REQUIREMENTS =
Go on with the source document that begins "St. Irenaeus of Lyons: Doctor" from its last line.

SOURCE DOCUMENT =
St. Irenaeus of Lyons: Doctor of Unity or Doctor of Division?
Taking a look at St. Irenaeus' writings and the history of their use
In October 2021, Pope Francis leaked his intention of declaring St. Irenaeus of Lyons a Doctor of the Catholic Church. It is a special honor given to those in the Catholic Church who have notably contributed to the development of Catholic doctrine. On January 20th, 2022, “Cardinal Marcello Semeraro, prefect of the Congregation for Saints' Causes, asked the pope to "accept the affirmative opinion" of the cardinals and bishops who are congregation members to confer the title on the second-century theologian known for his defense of orthodoxy amid the rise of Gnostic sects.”
Many Doctors of the Church are given ‘special’ titles that explain the overall theme of their contribution to the teaching of the Catholic Church. For example, St. Augustine is the Doctor of Grace because of his development of the role of grace in his writings against the Pelagians. St. Thomas Aquinas is known as the Angelic Doctor for his work on Angels. The America magazine article quotes Pope Francis explaining what St. Irenaeus’ theme and title will be declared, “Your patron, St. Irenaeus of Lyon — whom I will soon declare a doctor of the church with the title, 'doctor unitatis' ('doctor of unity') — came from the East, exercised his episcopal ministry in the West, and was a great spiritual and theological bridge between Eastern and Western Christians,"

PROVIDED MATERIAL =
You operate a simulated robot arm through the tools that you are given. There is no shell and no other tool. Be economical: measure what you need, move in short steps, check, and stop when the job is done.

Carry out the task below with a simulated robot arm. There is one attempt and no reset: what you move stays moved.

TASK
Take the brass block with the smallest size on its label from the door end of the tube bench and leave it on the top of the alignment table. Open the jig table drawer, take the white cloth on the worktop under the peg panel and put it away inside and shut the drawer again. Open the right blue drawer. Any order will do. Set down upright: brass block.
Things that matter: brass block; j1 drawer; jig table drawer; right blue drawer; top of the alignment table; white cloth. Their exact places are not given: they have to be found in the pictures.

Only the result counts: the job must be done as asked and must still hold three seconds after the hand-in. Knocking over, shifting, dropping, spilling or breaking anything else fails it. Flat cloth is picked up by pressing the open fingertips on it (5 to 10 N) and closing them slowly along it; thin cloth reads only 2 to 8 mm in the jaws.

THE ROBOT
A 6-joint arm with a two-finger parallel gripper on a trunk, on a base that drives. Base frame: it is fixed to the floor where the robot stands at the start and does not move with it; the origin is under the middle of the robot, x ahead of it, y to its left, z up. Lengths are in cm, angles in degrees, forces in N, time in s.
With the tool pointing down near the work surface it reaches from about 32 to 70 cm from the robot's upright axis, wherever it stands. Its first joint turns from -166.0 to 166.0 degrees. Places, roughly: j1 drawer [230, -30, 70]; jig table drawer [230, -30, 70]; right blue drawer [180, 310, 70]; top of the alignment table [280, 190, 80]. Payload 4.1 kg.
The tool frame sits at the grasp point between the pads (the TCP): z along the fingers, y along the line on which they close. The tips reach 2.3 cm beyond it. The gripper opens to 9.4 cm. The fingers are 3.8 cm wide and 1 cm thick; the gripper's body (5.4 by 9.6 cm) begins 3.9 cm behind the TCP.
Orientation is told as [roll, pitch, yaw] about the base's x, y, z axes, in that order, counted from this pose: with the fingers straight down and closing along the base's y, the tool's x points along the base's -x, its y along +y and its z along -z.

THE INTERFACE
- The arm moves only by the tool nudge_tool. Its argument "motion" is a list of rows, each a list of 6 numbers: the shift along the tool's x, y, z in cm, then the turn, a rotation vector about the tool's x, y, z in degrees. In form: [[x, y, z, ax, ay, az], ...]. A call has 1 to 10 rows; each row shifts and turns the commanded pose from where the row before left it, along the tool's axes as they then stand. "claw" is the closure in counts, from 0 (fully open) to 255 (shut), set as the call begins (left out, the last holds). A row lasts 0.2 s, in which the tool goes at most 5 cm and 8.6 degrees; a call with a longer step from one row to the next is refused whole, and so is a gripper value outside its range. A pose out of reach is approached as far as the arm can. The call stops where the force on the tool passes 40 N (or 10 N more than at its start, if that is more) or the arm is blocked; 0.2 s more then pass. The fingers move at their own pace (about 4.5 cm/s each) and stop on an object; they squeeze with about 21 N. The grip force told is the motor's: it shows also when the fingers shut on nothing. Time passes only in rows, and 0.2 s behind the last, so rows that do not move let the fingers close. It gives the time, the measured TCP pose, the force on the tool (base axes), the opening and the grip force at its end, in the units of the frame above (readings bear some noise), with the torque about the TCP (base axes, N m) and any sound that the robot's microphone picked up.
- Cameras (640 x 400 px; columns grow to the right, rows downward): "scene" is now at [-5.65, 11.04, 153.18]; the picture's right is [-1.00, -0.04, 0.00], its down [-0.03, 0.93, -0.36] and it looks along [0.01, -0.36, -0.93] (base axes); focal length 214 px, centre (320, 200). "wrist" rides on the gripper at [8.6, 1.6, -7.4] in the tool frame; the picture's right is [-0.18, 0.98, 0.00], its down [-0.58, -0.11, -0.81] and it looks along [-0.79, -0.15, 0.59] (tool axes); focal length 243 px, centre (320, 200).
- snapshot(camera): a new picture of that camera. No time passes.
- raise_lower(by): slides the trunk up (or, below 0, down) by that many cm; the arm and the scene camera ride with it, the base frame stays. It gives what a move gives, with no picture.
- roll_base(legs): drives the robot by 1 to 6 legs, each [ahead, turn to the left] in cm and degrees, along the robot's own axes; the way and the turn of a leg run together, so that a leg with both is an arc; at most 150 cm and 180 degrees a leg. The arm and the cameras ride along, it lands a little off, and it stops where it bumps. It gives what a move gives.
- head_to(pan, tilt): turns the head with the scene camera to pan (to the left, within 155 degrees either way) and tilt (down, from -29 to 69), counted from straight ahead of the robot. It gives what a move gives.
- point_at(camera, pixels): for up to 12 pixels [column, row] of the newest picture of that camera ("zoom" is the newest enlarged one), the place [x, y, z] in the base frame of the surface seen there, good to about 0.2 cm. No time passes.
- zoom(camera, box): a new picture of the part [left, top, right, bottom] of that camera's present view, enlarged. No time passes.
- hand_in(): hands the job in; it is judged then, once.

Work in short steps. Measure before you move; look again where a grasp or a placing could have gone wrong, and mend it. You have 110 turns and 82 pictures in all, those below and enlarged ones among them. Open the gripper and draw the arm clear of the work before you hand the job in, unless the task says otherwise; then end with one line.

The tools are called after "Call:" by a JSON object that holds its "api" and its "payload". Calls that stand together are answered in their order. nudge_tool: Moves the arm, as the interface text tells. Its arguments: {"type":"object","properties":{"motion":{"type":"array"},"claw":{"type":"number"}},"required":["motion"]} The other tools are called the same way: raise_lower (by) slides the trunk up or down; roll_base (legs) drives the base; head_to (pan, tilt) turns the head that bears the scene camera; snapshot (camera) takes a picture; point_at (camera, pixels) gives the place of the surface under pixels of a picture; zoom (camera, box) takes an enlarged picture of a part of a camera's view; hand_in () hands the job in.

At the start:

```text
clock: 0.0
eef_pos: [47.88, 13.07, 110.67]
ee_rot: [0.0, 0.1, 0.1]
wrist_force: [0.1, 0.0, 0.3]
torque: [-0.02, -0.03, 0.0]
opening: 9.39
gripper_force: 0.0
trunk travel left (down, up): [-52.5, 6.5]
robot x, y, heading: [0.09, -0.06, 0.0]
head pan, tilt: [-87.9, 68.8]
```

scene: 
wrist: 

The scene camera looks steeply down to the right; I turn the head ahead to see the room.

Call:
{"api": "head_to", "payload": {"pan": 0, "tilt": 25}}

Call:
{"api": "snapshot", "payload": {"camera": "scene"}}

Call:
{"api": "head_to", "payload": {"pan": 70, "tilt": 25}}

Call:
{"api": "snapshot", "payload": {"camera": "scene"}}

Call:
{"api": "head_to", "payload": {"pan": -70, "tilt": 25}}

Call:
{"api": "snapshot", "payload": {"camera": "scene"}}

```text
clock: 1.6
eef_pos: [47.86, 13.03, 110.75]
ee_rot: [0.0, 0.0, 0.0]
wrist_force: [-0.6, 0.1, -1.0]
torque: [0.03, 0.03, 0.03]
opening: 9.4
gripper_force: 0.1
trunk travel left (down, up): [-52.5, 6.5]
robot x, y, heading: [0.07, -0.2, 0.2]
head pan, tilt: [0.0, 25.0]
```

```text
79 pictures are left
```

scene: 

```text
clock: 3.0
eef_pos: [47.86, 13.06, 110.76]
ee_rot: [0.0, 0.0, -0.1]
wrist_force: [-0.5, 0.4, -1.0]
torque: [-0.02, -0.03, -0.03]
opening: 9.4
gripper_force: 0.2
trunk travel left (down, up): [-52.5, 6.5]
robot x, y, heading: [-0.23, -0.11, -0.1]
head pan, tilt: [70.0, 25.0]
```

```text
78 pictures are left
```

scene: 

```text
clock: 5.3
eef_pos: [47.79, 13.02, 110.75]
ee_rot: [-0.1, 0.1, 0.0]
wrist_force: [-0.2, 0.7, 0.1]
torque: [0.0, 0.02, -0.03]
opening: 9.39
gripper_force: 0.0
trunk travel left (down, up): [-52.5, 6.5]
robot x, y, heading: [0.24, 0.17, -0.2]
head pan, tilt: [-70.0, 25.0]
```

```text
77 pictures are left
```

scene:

RESULT =
I remember reading about this back in October. The fact that St. Irenaeus was named a Doctor of the Church didn’t really surprise me at the time, what surprised me at the time was the theme or title that was going to be given to St. Irenaeus—the Doctor of Unity. In October, I happened to be finishing my last class for my Master’s in Theology, which was Patristics. I thought to myself, “Well, St. Irenaeus does write on themes of unity, but the historical perception of St. Irenaeus is anything and everything but unitive.”
The first point, specifically on St. Irenaeus’ writings with the theme of Christian unity, I listened to a Word on Fire podcast with Bishop Barron around the same time in October when Pope Francis revealed his intent on declaring St. Irenaeus Doctor of the Church. During the podcast, Bishop Barron expressed his surprise when it had been recommended by the French bishops that St. Irenaeus be named a Doctor of the Church. I do not recall the details of the podcast, but I remember Bishop Barron’s surprise in which he thought St. Irenaeus should already be a Doctor of the Church, and that he wasn’t. The fact of Barron’s surprise does indicate a rise of St. Irenaeus’ stature during the formative seminary years of Bishop Barron, which will be explained below. Notwithstanding, both Pope Francis’ and Bishop Barron’s conclusion does have historical pedigree within Iraeneus’ own words, but the fact remains that his reputation suffered for much of Church history and would not be rehabilitated until the 20th century, so what caused this diminishment of St. Irenaeus’ influence?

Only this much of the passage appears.